Alberto Alesina insegna ad Harvard, Francesco Giavazza alla Bocconi; entrambi sono autori di numerosi saggi, libri, articoli. Giavazzi è stato anche consigliere economico del governo D’Alema (1998-2000). Queste note per inquadrare gli autori di questo testo importante e, purtroppo, realistico.

Goodbye Europa” è un libro snello, essenziale, che esprime indicazioni che a me paiono concrete. Il saluto all’Europa deriva dalla schietta e documentata rappresentazione di un evidente declino economico e politico del nostro continente, in cui peraltro l’Italia fa la parte di quelli messi peggio.

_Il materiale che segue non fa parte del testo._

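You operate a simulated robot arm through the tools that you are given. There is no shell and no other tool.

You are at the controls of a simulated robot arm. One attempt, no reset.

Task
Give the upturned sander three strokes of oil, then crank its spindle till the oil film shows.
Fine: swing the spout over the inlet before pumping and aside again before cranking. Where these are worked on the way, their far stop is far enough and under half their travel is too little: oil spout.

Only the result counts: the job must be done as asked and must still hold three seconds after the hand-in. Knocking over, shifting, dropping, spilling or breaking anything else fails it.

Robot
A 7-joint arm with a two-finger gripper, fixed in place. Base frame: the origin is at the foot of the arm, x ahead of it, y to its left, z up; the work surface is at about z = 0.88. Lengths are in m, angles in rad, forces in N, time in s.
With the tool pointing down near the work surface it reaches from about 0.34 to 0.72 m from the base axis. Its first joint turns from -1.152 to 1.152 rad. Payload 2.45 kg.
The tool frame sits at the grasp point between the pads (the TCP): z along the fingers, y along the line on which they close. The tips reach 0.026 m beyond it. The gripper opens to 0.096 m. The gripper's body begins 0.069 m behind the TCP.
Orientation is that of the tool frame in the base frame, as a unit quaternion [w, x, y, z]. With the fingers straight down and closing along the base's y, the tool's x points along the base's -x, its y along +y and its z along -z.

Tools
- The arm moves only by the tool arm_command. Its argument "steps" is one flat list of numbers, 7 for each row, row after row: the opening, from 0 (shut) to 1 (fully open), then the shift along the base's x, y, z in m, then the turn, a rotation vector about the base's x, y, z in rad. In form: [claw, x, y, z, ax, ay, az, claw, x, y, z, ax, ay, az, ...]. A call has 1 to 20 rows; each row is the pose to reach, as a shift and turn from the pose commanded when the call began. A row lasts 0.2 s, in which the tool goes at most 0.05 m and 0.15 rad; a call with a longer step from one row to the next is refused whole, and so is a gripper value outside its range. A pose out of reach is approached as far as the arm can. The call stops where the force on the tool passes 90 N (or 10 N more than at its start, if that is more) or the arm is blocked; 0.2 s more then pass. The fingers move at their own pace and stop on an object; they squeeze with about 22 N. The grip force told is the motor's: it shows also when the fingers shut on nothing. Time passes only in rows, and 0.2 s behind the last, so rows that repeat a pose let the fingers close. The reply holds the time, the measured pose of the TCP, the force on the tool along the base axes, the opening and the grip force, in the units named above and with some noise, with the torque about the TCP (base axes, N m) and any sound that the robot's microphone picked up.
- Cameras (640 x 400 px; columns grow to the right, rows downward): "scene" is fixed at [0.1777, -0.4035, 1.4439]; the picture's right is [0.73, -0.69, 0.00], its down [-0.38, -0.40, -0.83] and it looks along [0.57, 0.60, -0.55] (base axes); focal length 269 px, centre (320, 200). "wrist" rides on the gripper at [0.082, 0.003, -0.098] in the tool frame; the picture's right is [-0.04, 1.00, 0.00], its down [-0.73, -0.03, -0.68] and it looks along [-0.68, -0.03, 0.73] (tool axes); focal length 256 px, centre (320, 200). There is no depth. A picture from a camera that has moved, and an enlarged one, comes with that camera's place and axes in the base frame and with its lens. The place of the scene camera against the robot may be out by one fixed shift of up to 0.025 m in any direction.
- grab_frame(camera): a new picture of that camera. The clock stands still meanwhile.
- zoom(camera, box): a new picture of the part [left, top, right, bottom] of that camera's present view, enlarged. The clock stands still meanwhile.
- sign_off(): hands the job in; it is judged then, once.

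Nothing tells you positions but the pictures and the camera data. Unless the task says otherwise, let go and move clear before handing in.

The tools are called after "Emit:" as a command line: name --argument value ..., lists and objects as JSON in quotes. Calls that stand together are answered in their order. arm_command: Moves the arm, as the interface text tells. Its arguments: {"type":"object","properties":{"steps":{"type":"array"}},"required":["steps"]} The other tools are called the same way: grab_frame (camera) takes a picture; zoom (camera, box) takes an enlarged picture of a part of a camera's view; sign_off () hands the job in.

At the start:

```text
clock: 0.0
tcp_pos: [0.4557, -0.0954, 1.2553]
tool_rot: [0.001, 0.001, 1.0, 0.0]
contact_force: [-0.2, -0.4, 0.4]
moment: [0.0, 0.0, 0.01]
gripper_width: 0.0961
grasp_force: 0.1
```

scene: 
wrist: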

Ho avuto modo di ascoltare gli autori in un incontro oragnizzato da Ruling Companies (ne avevo parlato qui) che ho scoperto essere stato registrato integralmente da Radio Radicale.

I punti essenziali approfonditi nel libro sono riassunti nell’appello agli europei che conlude il lavoro:

  1. Liberalizzazione dei mercati e dei servizi
  2. Liberalizzazione del mercato del lavoro
  3. Immigrazione (Green Card Europea)
  4. Università e ricerca (rette per gli studenti e più borse di studio, privatizzazione)
  5. Sistemi giudiziari e i costi per aprire un’impresa
  6. Conti pubblici (taglio della spesa pubblica)

Gli assunti da cui partono gli autori sono evidentemente riconducibili ad un moderno capitalismo, che prende spunto in primis dall’esempio americano. Lo fanno in modo disincantato e senza curarsi del fatto che per molti, basta il solo termine “america” per ricondursi esclusivamente agli sterotipi del Bush-pensiero. 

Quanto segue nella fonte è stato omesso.